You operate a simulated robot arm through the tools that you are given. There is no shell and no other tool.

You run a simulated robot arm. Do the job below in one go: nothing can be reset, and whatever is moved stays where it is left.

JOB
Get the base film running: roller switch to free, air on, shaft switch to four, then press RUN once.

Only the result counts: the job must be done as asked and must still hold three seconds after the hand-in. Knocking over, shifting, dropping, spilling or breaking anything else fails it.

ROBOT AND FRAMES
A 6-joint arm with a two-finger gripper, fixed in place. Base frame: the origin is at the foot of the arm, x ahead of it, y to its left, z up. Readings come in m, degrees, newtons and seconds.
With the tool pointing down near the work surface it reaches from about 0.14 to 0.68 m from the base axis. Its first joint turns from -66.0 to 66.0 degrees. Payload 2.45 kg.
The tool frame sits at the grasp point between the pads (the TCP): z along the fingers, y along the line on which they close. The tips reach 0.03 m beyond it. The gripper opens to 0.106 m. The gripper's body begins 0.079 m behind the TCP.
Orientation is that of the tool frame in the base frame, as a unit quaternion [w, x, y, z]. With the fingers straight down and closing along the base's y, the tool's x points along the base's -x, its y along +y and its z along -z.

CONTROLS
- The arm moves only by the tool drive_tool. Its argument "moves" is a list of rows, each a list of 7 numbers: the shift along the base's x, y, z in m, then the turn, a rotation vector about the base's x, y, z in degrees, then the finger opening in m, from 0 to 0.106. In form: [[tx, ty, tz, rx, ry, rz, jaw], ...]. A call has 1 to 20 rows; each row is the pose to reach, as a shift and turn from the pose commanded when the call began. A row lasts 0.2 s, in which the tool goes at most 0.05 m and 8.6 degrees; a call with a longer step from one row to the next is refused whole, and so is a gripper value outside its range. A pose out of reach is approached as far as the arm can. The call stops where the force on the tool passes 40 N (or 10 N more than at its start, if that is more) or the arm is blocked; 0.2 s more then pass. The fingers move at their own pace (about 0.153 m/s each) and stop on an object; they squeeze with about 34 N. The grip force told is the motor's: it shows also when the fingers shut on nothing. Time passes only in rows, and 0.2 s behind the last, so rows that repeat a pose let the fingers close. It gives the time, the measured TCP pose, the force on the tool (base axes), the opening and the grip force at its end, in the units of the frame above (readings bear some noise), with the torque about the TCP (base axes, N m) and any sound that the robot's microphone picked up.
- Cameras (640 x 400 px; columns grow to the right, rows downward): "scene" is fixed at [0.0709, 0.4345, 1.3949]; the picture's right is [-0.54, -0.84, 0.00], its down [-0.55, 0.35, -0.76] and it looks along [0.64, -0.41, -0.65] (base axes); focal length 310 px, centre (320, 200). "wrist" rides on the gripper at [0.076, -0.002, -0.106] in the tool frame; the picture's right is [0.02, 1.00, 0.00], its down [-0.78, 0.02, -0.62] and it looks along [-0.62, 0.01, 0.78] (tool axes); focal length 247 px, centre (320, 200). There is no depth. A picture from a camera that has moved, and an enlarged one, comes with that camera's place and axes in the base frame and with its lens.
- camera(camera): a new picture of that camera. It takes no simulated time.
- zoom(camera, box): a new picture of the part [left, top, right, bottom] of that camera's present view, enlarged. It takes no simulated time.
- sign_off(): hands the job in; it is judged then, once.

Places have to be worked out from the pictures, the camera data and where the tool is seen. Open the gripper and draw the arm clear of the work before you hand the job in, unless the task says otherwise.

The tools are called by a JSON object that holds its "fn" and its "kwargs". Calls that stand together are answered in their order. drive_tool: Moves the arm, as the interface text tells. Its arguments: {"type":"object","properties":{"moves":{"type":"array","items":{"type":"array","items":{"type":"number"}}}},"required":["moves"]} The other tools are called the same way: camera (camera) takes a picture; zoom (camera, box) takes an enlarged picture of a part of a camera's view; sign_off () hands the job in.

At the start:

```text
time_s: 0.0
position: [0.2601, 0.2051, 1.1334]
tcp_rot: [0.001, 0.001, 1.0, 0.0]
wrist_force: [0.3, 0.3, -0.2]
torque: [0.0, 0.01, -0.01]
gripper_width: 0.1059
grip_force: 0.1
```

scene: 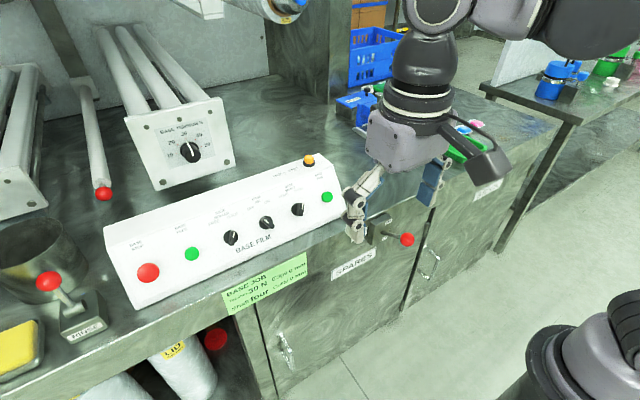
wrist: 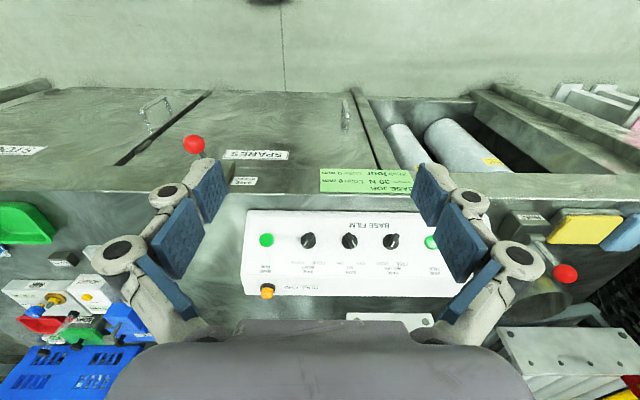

### PROBLEM
Transcribe the full listing above exactly, with the images removed.

### OUTPUT
You operate a simulated robot arm through the tools that you are given. There is no shell and no other tool.

You run a simulated robot arm. Do the job below in one go: nothing can be reset, and whatever is moved stays where it is left.

JOB
Get the base film running: roller switch to free, air on, shaft switch to four, then press RUN once.

Only the result counts: the job must be done as asked and must still hold three seconds after the hand-in. Knocking over, shifting, dropping, spilling or breaking anything else fails it.

ROBOT AND FRAMES
A 6-joint arm with a two-finger gripper, fixed in place. Base frame: the origin is at the foot of the arm, x ahead of it, y to its left, z up. Readings come in m, degrees, newtons and seconds.
With the tool pointing down near the work surface it reaches from about 0.14 to 0.68 m from the base axis. Its first joint turns from -66.0 to 66.0 degrees. Payload 2.45 kg.
The tool frame sits at the grasp point between the pads (the TCP): z along the fingers, y along the line on which they close. The tips reach 0.03 m beyond it. The gripper opens to 0.106 m. The gripper's body begins 0.079 m behind the TCP.
Orientation is that of the tool frame in the base frame, as a unit quaternion [w, x, y, z]. With the fingers straight down and closing along the base's y, the tool's x points along the base's -x, its y along +y and its z along -z.

CONTROLS
- The arm moves only by the tool drive_tool. Its argument "moves" is a list of rows, each a list of 7 numbers: the shift along the base's x, y, z in m, then the turn, a rotation vector about the base's x, y, z in degrees, then the finger opening in m, from 0 to 0.106. In form: [[tx, ty, tz, rx, ry, rz, jaw], ...]. A call has 1 to 20 rows; each row is the pose to reach, as a shift and turn from the pose commanded when the call began. A row lasts 0.2 s, in which the tool goes at most 0.05 m and 8.6 degrees; a call with a longer step from one row to the next is refused whole, and so is a gripper value outside its range. A pose out of reach is approached as far as the arm can. The call stops where the force on the tool passes 40 N (or 10 N more than at its start, if that is more) or the arm is blocked; 0.2 s more then pass. The fingers move at their own pace (about 0.153 m/s each) and stop on an object; they squeeze with about 34 N. The grip force told is the motor's: it shows also when the fingers shut on nothing. Time passes only in rows, and 0.2 s behind the last, so rows that repeat a pose let the fingers close. It gives the time, the measured TCP pose, the force on the tool (base axes), the opening and the grip force at its end, in the units of the frame above (readings bear some noise), with the torque about the TCP (base axes, N m) and any sound that the robot's microphone picked up.
- Cameras (640 x 400 px; columns grow to the right, rows downward): "scene" is fixed at [0.0709, 0.4345, 1.3949]; the picture's right is [-0.54, -0.84, 0.00], its down [-0.55, 0.35, -0.76] and it looks along [0.64, -0.41, -0.65] (base axes); focal length 310 px, centre (320, 200). "wrist" rides on the gripper at [0.076, -0.002, -0.106] in the tool frame; the picture's right is [0.02, 1.00, 0.00], its down [-0.78, 0.02, -0.62] and it looks along [-0.62, 0.01, 0.78] (tool axes); focal length 247 px, centre (320, 200). There is no depth. A picture from a camera that has moved, and an enlarged one, comes with that camera's place and axes in the base frame and with its lens.
- camera(camera): a new picture of that camera. It takes no simulated time.
- zoom(camera, box): a new picture of the part [left, top, right, bottom] of that camera's present view, enlarged. It takes no simulated time.
- sign_off(): hands the job in; it is judged then, once.

Places have to be worked out from the pictures, the camera data and where the tool is seen. Open the gripper and draw the arm clear of the work before you hand the job in, unless the task says otherwise.

The tools are called by a JSON object that holds its "fn" and its "kwargs". Calls that stand together are answered in their order. drive_tool: Moves the arm, as the interface text tells. Its arguments: {"type":"object","properties":{"moves":{"type":"array","items":{"type":"array","items":{"type":"number"}}}},"required":["moves"]} The other tools are called the same way: camera (camera) takes a picture; zoom (camera, box) takes an enlarged picture of a part of a camera's view; sign_off () hands the job in.

At the start:

```text
time_s: 0.0
position: [0.2601, 0.2051, 1.1334]
tcp_rot: [0.001, 0.001, 1.0, 0.0]
wrist_force: [0.3, 0.3, -0.2]
torque: [0.0, 0.01, -0.01]
gripper_width: 0.1059
grip_force: 0.1
```

scene: 
wrist: 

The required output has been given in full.